Assuming, as generally known, the main facts of leaf-arrangement,—the division into the whorled and spiral types, and in the latter more especially the establishment of the convergent series of fractions, ½, 1/3, 2/5, 3/8, 5/13, 8/21, 13/34, 21/55, 34/89, 55/144, &c., as representatives of a corresponding series of spiral leaf-orders among plants,—we have to ask, what is the meaning that lies hidden in this law?
Mr. Darwin has taught us to regard the different species of plants as descended from some common ancestor; and therefore we must suppose that the different leaf-orders now existing have been derived by different degrees of modification from some common ancestral leaf-order.
One spiral order may be made to pass into another by a twist of the axis that carries the leaves. This fact indicates the way in which all the spiral order may have been derived from one original order, namely by means of different degrees of twist in the axis.

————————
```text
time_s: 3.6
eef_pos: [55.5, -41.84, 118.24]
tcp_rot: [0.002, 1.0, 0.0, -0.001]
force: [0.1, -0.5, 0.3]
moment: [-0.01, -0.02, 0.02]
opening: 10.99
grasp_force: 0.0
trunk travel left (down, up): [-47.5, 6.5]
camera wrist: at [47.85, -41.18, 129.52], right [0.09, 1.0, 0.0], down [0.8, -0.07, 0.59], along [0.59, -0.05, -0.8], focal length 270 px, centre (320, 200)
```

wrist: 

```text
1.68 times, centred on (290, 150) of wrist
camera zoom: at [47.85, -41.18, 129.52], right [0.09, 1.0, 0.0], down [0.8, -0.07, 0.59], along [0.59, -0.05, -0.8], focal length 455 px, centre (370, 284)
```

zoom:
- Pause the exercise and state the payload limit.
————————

We naturally look to the simplest of existing leaf-orders, the two-ranked alternate order ½, as standing nearest to the original; for it is manifest that the orders at the other extreme of the series (the condensed arrangement of scales on fir-cones, of florets in heads of Compositœ, of leaves in close-lying plantains, &c.) are special and highly developed instances, to meet special needs of protection and congregation: they are, without doubt, the latest feat of phyllotactic development; and we may be sure that the course of change has been from the simple to the complex, not the reverse. This point will be illustrated by experiment below.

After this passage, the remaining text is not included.